Die Ökonomin, die vor ihrem Wechsel zur EZB Mitglied im Sachverständigenrat zur Begutachtung der gesamtwirtschaftlichen Entwicklung war, sitzt seit Januar im sechsköpfigen Notenbank-Direktorium. Alle geldpolitischen Maßnahmen seien mit Nebenwirkungen verknüpft, räumte Schnabel ein. Sie führten zu Verteilungseffekten, hätten Auswirkungen auf das Überleben unprofitabler Unternehmen und würden Risiken für die Finanzstabilität bergen. “Um solchen Nebenwirkungen zu begegnen, sind aber primär andere wirtschaftspolitische Akteure gefragt”, sagte sie.
Viele der Erzählungen über die Geldpolitik würden einer sorgfältigen Analyse nicht standhalten, sagte Schnabel.
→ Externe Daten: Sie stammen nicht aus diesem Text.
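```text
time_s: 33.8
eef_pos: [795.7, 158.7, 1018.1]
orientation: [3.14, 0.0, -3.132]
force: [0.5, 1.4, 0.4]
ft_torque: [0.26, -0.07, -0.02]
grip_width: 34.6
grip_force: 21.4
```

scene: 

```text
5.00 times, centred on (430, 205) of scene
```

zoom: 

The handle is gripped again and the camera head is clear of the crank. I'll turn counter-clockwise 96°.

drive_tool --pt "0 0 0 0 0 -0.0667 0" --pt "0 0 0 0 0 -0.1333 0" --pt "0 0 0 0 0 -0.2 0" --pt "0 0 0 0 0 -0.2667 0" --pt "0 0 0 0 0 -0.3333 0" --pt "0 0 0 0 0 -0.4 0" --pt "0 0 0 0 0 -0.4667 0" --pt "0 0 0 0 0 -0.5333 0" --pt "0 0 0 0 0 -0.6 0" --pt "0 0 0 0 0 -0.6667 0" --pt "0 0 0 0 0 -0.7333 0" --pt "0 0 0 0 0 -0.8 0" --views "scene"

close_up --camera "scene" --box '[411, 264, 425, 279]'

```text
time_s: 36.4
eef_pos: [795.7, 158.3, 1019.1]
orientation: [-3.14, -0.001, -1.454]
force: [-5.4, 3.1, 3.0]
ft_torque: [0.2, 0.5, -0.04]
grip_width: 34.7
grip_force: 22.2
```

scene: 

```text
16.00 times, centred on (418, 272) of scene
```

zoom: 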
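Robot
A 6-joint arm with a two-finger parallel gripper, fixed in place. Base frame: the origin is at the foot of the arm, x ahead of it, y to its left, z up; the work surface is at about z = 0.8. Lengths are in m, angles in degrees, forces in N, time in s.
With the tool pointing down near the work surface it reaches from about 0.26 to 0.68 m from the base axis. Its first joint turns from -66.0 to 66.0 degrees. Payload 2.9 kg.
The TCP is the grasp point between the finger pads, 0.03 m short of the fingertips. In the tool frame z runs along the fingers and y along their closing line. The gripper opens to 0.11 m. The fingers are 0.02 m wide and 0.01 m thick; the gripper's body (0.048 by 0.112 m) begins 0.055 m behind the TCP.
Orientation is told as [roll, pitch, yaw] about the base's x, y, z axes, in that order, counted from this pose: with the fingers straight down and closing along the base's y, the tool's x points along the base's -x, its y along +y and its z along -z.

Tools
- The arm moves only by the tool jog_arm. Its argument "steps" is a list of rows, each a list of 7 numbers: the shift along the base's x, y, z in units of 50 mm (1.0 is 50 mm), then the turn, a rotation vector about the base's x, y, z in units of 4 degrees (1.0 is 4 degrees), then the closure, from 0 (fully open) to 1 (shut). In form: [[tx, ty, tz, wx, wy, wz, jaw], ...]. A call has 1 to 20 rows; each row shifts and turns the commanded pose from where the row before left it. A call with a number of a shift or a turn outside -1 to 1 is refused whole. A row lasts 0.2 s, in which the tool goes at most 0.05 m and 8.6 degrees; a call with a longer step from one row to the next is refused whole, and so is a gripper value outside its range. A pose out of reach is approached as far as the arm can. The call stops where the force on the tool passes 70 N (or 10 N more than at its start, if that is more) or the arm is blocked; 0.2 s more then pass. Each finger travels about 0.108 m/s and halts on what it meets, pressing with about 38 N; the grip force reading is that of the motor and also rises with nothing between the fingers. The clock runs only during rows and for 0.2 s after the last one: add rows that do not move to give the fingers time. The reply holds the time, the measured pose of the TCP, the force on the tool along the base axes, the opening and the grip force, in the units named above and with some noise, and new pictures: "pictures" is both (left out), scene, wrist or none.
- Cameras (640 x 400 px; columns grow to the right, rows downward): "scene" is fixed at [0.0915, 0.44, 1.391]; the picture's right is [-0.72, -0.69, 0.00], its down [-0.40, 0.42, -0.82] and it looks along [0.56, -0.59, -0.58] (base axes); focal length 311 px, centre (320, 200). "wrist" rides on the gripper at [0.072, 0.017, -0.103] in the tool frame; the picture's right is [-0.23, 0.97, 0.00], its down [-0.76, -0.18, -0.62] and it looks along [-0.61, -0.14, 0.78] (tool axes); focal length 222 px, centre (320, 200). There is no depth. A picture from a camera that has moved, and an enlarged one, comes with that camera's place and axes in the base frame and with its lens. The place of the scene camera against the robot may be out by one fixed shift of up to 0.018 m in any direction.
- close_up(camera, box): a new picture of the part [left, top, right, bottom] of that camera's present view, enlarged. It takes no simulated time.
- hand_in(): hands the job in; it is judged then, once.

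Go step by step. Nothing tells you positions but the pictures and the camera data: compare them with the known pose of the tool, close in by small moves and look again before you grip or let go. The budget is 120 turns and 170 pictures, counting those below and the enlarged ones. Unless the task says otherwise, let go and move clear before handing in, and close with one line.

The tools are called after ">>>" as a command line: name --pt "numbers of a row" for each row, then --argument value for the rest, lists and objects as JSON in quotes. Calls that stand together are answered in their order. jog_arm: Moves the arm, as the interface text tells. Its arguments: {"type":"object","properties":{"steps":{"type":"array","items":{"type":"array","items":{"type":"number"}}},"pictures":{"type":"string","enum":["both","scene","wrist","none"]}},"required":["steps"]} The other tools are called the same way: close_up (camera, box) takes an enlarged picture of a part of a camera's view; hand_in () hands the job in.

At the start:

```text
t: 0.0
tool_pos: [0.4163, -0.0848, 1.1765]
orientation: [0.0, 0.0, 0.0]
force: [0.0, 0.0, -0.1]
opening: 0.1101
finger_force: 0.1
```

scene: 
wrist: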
In Deutschland wird der expansive Kurs der EZB häufig besonders scharf kritisiert. So klagen Banken schon seit längerem über die Negativzinsen, die sie zahlen müssen, wenn sie bei der EZB über Nacht überschüssige Gelder parken. Zudem kritisieren Sparer, dass sie wegen der ulttratiefen Sätze kaum noch Zinsen auf ihre Ersparnisse erhalten.
Schnabel zufolge kann beispielsweise von einer “Enteignung” des deutschen Sparers keine Rede sein. So gebe es kein Anrecht auf hohe Sparzinsen. “Und es ist nicht Teil des Mandats der EZB, dem Sparer auskömmliche Zinsen zuzusichern”, sagte sie. Außerdem sei nur kleiner Anteil der Einlagen von Privatpersonen hierzulande direkt von den negativen Zinsen betroffen.
In der “Welt” erklärte Schnabel, die EZB werde bei der Einschätzung der künftigen Entwicklung auch die ökonomischen Folgen des neuartigen Coronavirus berücksichtigen. Die nächsten Projektionen der EZB würden im März vorgelegt. “Bis dahin beobachten wir sehr genau, wie sich die Lage entwickelt.” Die Unsicherheit sei enorm, sowohl was die Gefahr einer Ansteckung als auch die Letalität dieser Krankheit angehe.